# To be done
Which lines contain the word "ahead"? Return each of them as written.

Begin

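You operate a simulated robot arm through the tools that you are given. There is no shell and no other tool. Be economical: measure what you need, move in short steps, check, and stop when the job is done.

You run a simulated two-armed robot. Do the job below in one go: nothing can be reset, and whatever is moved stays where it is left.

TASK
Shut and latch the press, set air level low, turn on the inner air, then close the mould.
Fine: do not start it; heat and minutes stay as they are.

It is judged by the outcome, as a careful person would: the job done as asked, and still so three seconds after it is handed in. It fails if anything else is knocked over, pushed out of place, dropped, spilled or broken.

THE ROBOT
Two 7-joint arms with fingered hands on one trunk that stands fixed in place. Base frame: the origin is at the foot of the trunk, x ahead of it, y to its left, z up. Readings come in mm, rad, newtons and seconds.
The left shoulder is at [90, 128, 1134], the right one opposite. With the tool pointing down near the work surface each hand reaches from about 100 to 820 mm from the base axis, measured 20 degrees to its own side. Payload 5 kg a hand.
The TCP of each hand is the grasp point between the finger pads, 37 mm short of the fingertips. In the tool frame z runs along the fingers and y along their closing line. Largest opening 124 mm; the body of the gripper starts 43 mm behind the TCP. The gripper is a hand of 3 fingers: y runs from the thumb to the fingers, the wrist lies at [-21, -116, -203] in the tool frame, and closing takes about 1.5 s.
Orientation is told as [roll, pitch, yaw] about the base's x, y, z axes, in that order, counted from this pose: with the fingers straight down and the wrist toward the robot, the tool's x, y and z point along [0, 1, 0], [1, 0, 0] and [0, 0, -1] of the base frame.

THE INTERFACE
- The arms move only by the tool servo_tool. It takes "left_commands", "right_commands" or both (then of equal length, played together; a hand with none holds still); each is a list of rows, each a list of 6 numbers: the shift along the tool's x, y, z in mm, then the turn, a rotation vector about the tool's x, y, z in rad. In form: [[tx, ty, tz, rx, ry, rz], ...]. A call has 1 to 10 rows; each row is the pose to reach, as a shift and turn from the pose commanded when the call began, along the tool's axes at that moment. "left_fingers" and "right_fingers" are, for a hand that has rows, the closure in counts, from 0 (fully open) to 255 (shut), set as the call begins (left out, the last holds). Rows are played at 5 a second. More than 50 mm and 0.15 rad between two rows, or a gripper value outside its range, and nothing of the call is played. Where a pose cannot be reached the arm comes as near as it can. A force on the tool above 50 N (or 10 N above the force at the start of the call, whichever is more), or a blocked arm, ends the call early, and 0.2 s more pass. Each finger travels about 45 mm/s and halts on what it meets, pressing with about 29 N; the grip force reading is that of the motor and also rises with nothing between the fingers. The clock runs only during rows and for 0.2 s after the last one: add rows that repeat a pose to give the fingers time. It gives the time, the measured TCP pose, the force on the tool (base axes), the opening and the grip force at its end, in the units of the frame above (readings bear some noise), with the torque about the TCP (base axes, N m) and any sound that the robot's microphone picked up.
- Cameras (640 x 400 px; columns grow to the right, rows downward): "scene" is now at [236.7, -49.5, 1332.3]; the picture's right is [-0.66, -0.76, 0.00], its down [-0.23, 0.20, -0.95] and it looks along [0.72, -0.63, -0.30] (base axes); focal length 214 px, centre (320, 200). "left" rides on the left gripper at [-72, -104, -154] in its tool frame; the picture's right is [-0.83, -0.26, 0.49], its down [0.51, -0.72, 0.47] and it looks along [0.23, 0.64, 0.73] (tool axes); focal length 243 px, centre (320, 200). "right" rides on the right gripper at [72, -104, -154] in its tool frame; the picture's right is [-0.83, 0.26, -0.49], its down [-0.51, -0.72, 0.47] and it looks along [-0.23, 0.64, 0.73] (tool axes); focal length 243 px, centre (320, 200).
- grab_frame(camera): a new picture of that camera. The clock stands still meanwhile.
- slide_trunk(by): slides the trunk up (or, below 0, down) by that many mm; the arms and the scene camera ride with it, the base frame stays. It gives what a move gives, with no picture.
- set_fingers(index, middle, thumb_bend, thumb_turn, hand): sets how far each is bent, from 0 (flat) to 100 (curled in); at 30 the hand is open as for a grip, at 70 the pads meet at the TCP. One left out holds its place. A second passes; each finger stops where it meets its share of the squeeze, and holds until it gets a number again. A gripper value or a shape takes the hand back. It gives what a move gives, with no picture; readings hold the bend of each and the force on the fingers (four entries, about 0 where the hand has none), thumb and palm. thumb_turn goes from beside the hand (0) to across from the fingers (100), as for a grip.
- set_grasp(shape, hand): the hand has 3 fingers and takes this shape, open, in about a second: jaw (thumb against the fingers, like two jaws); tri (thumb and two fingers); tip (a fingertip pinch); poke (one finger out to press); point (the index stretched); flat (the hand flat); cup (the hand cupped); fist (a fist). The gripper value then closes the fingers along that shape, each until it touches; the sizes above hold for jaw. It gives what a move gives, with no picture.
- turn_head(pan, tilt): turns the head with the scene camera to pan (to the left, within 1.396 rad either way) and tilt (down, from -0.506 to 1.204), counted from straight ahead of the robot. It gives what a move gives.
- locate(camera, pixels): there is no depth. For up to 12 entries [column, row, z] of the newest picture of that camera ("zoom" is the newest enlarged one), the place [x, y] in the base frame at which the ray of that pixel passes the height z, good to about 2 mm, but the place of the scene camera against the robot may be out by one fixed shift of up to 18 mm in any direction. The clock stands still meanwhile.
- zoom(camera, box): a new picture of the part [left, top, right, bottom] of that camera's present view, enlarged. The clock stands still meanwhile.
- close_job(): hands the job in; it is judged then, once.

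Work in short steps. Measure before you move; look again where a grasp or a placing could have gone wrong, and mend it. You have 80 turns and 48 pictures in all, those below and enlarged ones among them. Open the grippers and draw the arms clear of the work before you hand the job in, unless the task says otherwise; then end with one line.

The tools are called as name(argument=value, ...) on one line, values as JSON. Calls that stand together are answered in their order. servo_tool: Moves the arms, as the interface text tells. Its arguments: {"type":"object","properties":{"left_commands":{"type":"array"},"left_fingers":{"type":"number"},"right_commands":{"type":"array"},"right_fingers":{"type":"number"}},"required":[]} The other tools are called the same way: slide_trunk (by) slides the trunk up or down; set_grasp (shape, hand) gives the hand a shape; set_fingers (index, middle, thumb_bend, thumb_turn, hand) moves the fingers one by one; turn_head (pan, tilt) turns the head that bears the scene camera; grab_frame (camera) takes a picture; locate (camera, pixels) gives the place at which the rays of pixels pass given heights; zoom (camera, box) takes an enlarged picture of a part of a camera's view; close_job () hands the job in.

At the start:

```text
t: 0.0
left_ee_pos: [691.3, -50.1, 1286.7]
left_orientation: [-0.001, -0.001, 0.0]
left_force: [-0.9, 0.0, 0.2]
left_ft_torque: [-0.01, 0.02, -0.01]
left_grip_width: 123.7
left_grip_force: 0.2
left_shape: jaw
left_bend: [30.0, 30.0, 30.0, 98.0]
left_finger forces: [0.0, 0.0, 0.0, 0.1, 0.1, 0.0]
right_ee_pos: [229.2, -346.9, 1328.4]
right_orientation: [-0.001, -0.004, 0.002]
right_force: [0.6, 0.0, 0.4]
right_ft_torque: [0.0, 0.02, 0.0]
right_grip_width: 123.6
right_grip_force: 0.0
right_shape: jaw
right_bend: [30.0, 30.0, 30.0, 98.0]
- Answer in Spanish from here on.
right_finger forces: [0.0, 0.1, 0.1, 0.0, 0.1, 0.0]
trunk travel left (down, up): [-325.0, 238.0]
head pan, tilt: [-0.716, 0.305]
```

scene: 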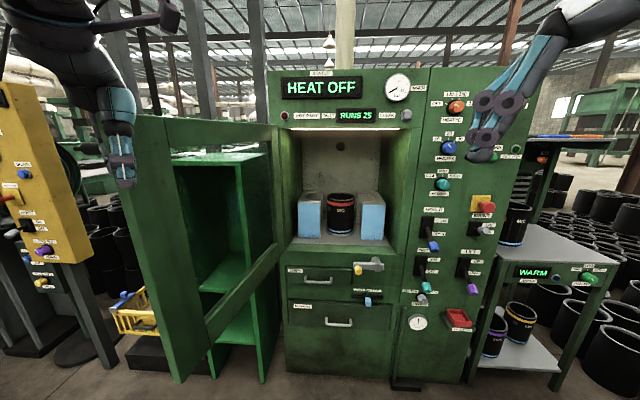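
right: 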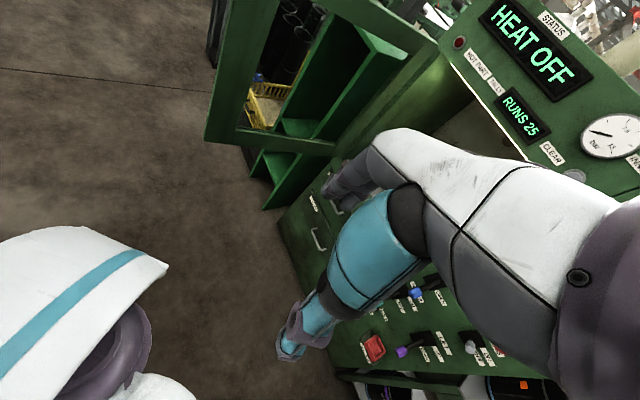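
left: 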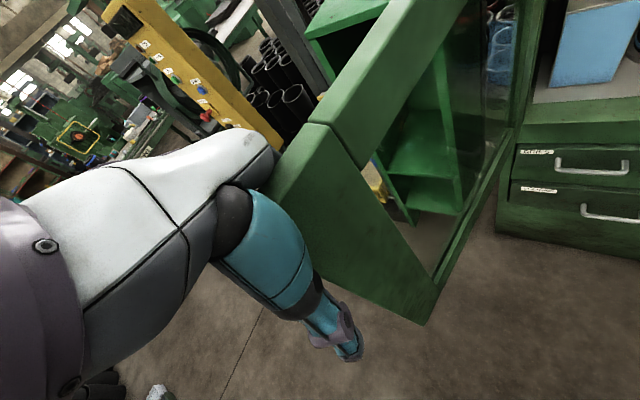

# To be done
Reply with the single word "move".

End

# Written answer
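Two 7-joint arms with fingered hands on one trunk that stands fixed in place. Base frame: the origin is at the foot of the trunk, x ahead of it, y to its left, z up. Readings come in mm, rad, newtons and seconds.
- turn_head(pan, tilt): turns the head with the scene camera to pan (to the left, within 1.396 rad either way) and tilt (down, from -0.506 to 1.204), counted from straight ahead of the robot. It gives what a move gives.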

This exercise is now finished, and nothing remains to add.